No charges have been laid and this collision remains under investigation.
5. Domestic incident
Police release from yesterday:
Halifax Regional Police has referred an incident that occurred earlier today to the Serious Incident Response Team (SiRT) for investigation.
At 11:36 a.m., officers responded to a dispute at a Dartmouth address involving an off-duty police officer and a woman known to him. Halifax Regional Police officers investigated the incident further and based on the investigation, referred the matter to SiRT this afternoon.
SiRT is conducting the investigation into an alleged domestic assault involving the officer, who has been with the Department for 13 years. Questions regarding the investigation are to be referred to SiRT.
The officer has been suspended from duty with pay pending the outcome of this investigation.
6. Free advertising
Amazon issues a meaningless press release, and Metro dutifully gives the corporation free advertising. Look, Metro editors: we’re experiencing a funding crisis in the news business.
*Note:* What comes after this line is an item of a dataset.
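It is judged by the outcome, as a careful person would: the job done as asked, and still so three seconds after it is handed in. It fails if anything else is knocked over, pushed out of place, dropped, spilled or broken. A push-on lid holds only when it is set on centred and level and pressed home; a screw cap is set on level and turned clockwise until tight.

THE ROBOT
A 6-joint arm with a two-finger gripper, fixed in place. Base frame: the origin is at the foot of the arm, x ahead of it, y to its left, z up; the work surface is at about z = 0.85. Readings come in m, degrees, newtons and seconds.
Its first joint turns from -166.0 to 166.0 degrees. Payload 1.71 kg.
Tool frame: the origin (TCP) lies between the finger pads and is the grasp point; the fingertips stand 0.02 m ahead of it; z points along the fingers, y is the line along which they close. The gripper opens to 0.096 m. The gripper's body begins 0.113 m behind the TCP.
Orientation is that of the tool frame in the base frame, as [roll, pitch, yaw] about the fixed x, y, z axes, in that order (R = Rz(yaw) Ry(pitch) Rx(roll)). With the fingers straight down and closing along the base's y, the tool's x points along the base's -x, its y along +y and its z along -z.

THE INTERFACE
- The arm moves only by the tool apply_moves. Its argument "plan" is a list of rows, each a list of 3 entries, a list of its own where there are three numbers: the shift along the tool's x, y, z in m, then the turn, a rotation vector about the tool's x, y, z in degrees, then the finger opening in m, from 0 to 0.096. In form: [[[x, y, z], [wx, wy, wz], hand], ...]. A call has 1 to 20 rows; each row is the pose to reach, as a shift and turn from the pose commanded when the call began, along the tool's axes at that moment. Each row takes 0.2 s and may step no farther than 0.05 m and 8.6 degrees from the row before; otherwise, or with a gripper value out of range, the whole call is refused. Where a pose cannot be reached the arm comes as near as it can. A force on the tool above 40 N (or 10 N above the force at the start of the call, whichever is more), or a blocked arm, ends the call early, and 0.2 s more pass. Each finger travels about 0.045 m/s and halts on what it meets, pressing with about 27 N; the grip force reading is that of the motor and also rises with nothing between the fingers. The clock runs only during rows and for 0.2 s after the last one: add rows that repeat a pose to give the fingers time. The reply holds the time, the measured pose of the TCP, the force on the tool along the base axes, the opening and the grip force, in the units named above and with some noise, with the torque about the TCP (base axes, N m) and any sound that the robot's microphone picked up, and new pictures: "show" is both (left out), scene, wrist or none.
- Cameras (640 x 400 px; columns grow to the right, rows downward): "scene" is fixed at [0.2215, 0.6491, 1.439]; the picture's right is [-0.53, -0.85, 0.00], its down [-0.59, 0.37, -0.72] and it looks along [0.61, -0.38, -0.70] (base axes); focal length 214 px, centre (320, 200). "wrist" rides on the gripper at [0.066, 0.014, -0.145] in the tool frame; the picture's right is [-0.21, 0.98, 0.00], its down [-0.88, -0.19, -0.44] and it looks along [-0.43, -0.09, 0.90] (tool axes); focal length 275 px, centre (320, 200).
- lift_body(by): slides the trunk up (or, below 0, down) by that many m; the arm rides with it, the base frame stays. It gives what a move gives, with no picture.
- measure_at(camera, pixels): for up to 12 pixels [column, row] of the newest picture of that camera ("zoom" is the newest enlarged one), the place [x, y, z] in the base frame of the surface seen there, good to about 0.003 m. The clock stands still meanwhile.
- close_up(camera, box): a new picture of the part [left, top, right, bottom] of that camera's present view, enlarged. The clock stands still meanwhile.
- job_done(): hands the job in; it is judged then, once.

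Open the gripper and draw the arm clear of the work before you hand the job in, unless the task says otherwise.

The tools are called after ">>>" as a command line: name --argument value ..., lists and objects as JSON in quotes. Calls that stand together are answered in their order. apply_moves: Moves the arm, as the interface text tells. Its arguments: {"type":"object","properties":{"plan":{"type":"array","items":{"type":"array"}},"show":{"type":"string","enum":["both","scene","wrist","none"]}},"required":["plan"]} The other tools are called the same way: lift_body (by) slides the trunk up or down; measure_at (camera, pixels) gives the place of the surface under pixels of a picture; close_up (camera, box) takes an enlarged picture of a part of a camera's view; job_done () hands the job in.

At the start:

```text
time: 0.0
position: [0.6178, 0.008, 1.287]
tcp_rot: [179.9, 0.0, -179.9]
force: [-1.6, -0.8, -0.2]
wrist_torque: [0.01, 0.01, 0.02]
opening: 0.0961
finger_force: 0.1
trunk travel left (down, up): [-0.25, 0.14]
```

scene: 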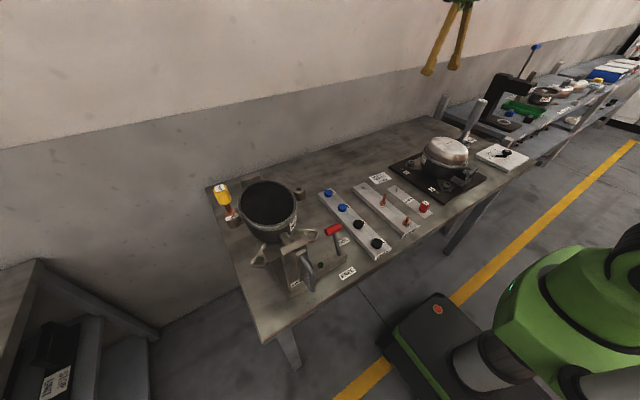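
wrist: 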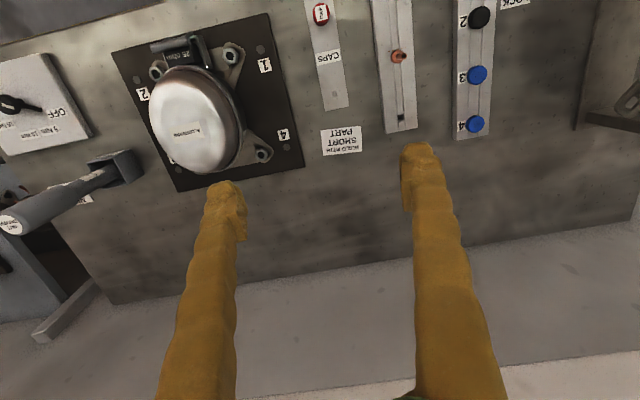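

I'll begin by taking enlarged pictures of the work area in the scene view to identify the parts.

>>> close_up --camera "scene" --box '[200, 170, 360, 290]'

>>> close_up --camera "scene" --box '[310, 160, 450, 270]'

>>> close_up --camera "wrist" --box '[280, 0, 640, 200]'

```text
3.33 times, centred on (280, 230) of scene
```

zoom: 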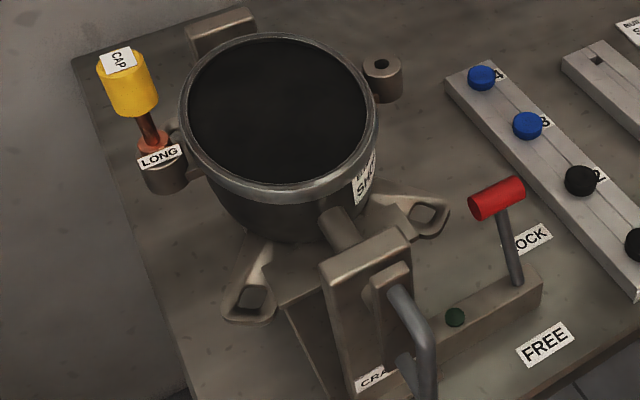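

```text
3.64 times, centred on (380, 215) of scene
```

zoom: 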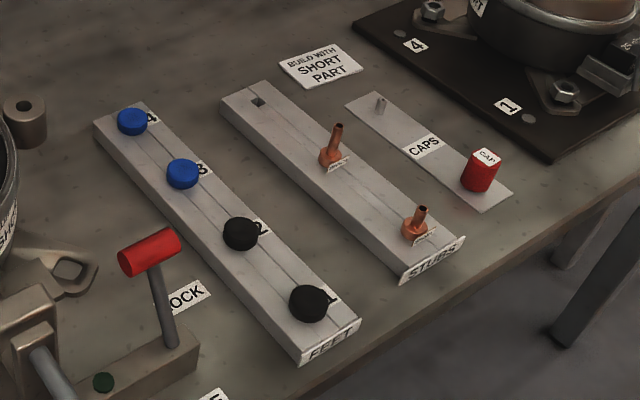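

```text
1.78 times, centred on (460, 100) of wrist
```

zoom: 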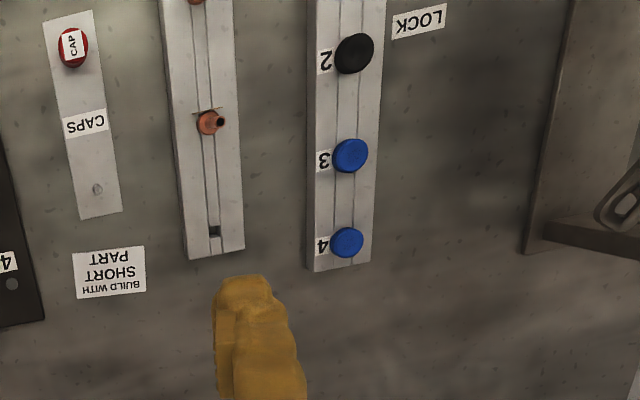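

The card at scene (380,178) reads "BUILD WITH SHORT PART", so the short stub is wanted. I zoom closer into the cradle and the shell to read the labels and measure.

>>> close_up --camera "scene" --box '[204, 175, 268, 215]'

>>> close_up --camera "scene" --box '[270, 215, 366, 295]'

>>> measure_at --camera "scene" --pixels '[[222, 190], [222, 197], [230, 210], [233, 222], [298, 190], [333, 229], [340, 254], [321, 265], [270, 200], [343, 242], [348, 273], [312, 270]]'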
I won’t get into the whole “framing corporate interests as valid societal concerns” thing, but if you’re going to pimp out corporations, you should at least charge them for it.
Views
1. Rhododendrons
Stephen Archibald has a post about them.
2. Dartmouth
David Jones is giving walking tours of downtown Dartmouth this summer.
3. The Darkside
Some Dartmouthians, such as Frank Orlando, really get worked up about the name for the place. I gotta say, as a Dartmouth resident myself, I don’t get it. What’s wrong with saying “I live in Dartmouth, which is part of Halifax”? No one in Bedford, Tantallon, or Musquodoboit gets up in arms about the rebranding of the supercity — the Dartmouthian anger betrays a sad lack of self-confidence.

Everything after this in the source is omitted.